━━ Excerpt provided
Jocelyn,in his life of Kentigern, tells of an interview between him and Columba, in A.D. 584, at a place called Mellindenor, where they and their companies met one another singing psalms. Mellindenor is what is now known as Molendinar, rivus molendinarius, the little stream by Glasgow Cathedral, used for the primitive mill, –the first glimpse we have of the city with mills innumerable, with a kind of anticipation of its motto of welfare through the preaching of the Word. The psalms said to have been sung were on the side of Kentigern, Ps. 138:5, ‘In the ways of the Lord, how great is the glory of the Lord!’ and on the side of Columba ‘they sang with tuneful voices’ Ps. 84:7, ‘The saints shall go from strength to strength, until unto the God of gods appeareth everyone in Sion.’ It is matter of regret that the lives of these good men should have been disfigured, through the superstition of a later age, with so many trifling legends; but the evidence we have of their delight in the Psalms and Gospels is proof of their deep spiritual feeling.
Foxe, in his Book of Martyrs, under the year 1554, in the reign of Queen Mary, gives an account of one William Hunter, nineteen years of age, who was pursued to death for the gospel’s sake. It is taken from his brother’s narration. ‘He suffered with great constancy, and recited the 84th Psalm as he was a-dying. There was a gentleman standing beside him who said,” I pray God have mercy upon his soul.” The people said, “Amen, Amen.” Immediately fire was made. Then William cast his Psalter right into his brother’s hand, who said, “William, think on the holy passion of Christ, and be not afraid of death!” And William answered, ” I am not afraid.” Then, lifting up his hands to heaven, he said,”Lord, Lord, Lord, receive my spirit;” and, casting down his head again into the smothering smoke, he yielded up his life for the truth, sealing it with his blood to the praise of God.’
When Thomas Halyburton was dying, he caused them to read the 84th Psalm, and to sing the latter part of it,”
‘Lord God of hosts, my prayer hear ;
O Jacob’s God, give ear.
See God our shield,look on the face
Of thine anointed dear.’
He joined in singing, and, after prayer, he said, ‘I had always a mistimed voice and a bad ear, but that which is worst of all, is a mistimed heart. But, shortly, when I join the temple service above, there shall not be, world without end, one string of the affections out of tune.’ And, after that, he caused one of the ministers to read to him what Dr. Owen had said of this temple service above, in his book on the Person of Christ.
━━━━
━━ Given data
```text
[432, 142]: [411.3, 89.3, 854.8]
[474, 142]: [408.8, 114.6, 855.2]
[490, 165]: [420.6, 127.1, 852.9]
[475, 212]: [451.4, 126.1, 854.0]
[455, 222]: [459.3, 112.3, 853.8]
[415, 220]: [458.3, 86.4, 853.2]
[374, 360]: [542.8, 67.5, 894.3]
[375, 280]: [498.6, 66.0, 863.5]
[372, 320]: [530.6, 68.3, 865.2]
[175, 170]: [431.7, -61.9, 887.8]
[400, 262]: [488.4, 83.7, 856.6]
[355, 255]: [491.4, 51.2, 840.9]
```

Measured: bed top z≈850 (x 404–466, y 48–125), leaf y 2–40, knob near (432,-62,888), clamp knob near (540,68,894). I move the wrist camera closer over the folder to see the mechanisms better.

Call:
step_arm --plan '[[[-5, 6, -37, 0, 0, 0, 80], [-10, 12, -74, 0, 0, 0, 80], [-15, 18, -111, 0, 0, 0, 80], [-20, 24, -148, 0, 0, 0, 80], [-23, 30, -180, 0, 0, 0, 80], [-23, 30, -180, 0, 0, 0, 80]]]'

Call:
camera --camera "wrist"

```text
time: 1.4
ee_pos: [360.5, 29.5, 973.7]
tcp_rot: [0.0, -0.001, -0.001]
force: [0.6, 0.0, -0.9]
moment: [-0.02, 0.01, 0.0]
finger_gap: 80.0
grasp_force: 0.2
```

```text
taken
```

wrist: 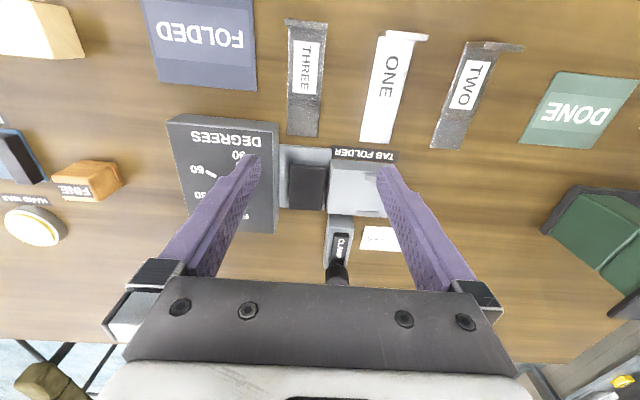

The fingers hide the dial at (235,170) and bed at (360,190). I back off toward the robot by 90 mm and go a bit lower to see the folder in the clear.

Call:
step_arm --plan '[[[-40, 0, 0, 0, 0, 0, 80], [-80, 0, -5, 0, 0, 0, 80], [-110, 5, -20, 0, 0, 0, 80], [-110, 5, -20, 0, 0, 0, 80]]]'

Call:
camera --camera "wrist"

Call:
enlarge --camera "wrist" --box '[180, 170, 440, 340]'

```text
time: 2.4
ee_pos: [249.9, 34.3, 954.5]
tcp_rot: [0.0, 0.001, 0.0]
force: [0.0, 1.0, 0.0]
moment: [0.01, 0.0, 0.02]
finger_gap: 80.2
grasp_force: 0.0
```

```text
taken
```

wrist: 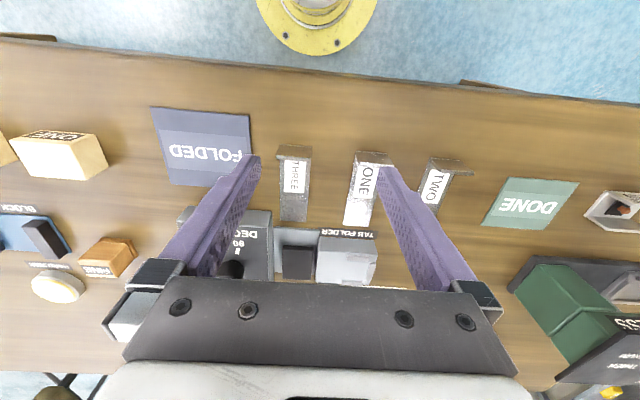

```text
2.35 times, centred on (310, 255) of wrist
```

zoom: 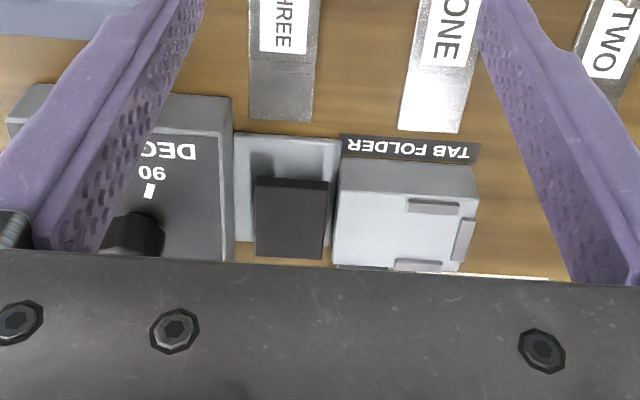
━━━━
### Set problem 1
Pull out the sentences of the excerpt provided that run from "See God our" through "Person of Christ." and give them unchanged.
### Set problem 2
I need the excerpt provided continued from the place where it stops.

### Expected answer 1
See God our shield,look on the face
Of thine anointed dear.’
He joined in singing, and, after prayer, he said, ‘I had always a mistimed voice and a bad ear, but that which is worst of all, is a mistimed heart. But, shortly, when I join the temple service above, there shall not be, world without end, one string of the affections out of tune.’ And, after that, he caused one of the ministers to read to him what Dr. Owen had said of this temple service above, in his book on the Person of Christ.

### Expected answer 2
Thomas Halyburton, born 1674, died 1712, with a brief life, has left in Scotland a well-known name. He was a man of remarkable ability, uniting a fervent nature with a decided power of metaphysical thought. His piety had the character of that of Rutherford and M’Cheyne, clinging to the person of Christ with a deep, intimate affection. His death-bed sayings, many of which were preserved by his friends, are like those of Bunyan’s pilgrims by the river’s brink when they looked across to the King in his beauty. One of them is,
‘O blessed be God that ever I was born! I have
a father, a mother, and ten brethren and sisters in
heaven, and I shall be the eleventh. O blessed be
the day that ever I was born !’
He was Professor of Divinity at St. Andrews, and lies there by Rutherford’s side.
O Lord of hosts, how amiable are thy Tabernacles? My soul longeth, yea, and fainted for the courts of the Lord: for my heart and my flesh rejoice in the living God. Yea, the sparrow hath found her an house, and the swallow a nest for her, where she may lay her young: even by thine altars, O Lord of hosts, my king and my God. Blessed are they that dwell in thine house, they will ever praise thee. Selah.
Blessed is the man whose strength is in thee, and in whose heart are thy ways. They going through the valley of Baca, make wells therein: the rain also covereth the pools. They go from strength to strength, till every one appear before God in Zion.
O Lord God of hosts, hear my prayer, hearken, O God of Jacob. Selah. Behold, O God, our shield, and look upon the face of thine Anointed. For a day in thy courts is better than a thousand other where: I had rather be a doorkeeper in the house of my God, than to dwell in the tabernacles of wickedness. For the Lord God is the sun and shield unto us: the Lord will give grace and glory, and no good thing will he withhold from them that walk uprightly.
O Lord of hosts, blessed is the man that trusteth in thee.
Written by John Ker, D. D.
Taken from, “The Psalms in History and Biography,”
Wikipedia, and other sources.
Edited for thought and sense.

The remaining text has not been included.